[START Data segment]
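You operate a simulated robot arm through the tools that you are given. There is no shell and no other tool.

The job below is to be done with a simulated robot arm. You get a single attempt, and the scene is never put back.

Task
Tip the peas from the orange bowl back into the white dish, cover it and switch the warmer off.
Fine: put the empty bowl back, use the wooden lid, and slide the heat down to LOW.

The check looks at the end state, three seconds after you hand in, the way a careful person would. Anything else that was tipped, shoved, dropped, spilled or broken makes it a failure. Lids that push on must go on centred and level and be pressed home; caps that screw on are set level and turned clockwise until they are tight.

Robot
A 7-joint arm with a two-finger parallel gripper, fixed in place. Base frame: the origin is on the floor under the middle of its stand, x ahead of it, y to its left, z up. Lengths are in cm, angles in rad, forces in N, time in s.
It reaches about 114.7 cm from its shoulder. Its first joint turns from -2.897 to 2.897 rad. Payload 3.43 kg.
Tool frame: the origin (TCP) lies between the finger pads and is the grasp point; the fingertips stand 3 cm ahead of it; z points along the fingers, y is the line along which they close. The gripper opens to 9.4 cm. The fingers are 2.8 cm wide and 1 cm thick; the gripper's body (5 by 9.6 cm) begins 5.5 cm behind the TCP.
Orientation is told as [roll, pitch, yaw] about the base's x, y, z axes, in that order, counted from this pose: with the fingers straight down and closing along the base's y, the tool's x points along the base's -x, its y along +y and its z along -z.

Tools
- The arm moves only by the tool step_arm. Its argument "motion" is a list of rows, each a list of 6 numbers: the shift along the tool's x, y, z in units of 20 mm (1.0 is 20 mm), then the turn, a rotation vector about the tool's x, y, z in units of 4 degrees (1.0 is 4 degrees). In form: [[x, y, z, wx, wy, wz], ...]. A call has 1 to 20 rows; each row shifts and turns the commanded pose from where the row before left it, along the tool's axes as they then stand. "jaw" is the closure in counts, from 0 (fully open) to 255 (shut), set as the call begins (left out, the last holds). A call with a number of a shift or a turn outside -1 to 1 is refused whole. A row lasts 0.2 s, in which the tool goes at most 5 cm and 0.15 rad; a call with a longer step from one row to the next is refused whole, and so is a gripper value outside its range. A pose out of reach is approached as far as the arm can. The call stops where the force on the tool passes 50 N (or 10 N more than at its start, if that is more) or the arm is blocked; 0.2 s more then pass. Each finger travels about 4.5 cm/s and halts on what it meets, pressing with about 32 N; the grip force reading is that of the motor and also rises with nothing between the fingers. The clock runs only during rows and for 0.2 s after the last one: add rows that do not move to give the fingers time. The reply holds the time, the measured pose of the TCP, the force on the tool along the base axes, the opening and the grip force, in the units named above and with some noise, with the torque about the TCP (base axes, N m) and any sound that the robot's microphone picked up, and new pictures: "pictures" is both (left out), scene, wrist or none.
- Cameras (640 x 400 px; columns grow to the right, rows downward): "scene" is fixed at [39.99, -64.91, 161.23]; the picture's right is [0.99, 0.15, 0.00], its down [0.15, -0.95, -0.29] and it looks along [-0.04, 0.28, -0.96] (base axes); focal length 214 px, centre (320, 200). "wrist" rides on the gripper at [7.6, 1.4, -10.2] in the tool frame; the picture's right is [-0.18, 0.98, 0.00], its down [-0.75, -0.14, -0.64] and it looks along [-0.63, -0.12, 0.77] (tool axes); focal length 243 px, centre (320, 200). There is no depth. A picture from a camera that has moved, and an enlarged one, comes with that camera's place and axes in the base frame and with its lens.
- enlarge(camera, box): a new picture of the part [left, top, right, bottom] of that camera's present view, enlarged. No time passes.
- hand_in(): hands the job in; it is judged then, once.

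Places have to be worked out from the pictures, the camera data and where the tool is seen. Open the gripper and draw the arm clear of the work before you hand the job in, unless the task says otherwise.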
[END Data segment]
» Short task a:
Begin at the line containing "Tip the peas", end at the line containing "Fine: put the", and reproduce every line in that range exactly, both ends included.
[START Source extract]
II GIM
Padova: Conoscersi,
Decidersi, Giocarsi in…Daniele Comboni (7-10
Dicembre 2000) Le nostre agende
sono diventate ormai il termometro personale che ci dà la misura di qual’ è
il nostro valore. Più sono affollate di incontri, conferenze, impegni e più ci
rassicurano circa il grado di importanza che ricopriamo all’interno della
società in cui viviamo. O comunque ci danno l’illusione di essere utili a
qualcuno, di essere “vivi”. Ma fermandomi a riflettere, scopro che spesso le
proposte che ci vengono fatte, scorrono via senza lasciare la minima traccia.
Altre volte gli incontri a cui partecipiamo non sono altro che delle specie di
pillole che prendiamo per far tacere la coscienza. Grande è il rischio, a
questo punto di sentirsi pure in diritto di giudicare gli “altri”, convinti
di aver acquisito il titolo di “persone per bene”. Infine a volte si ha la
grazia di ricevere inviti speciali, di cui si conosce spesso ben poco e che alla
fine si rivelano esperienze rivoluzionarie, che rompono insomma la nostra quiete e ci risvegliano dal nostro torpore.
E’ stato così per noi, del secondo Gim, in questo lungo week-end trascorso a
Limone sul Garda, ospitati dai comboniani, proprio in quella che fu la Casa
Natale del loro fondatore. Ci è stato chiesto fin da subito di fare silenzio,
intorno a noi, e dentro di noi, per poter ascoltare meglio la voce del Papi.
[END Source extract]
» Short task b:
Take the source extract and repeat only what runs from "E’ stato così" through "voce del Papi.".

» Problem solution a:
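Tip the peas from the orange bowl back into the white dish, cover it and switch the warmer off.
Fine: put the empty bowl back, use the wooden lid, and slide the heat down to LOW.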

» Problem solution b:
E’ stato così per noi, del secondo Gim, in questo lungo week-end trascorso a
Limone sul Garda, ospitati dai comboniani, proprio in quella che fu la Casa
Natale del loro fondatore. Ci è stato chiesto fin da subito di fare silenzio,
intorno a noi, e dentro di noi, per poter ascoltare meglio la voce del Papi.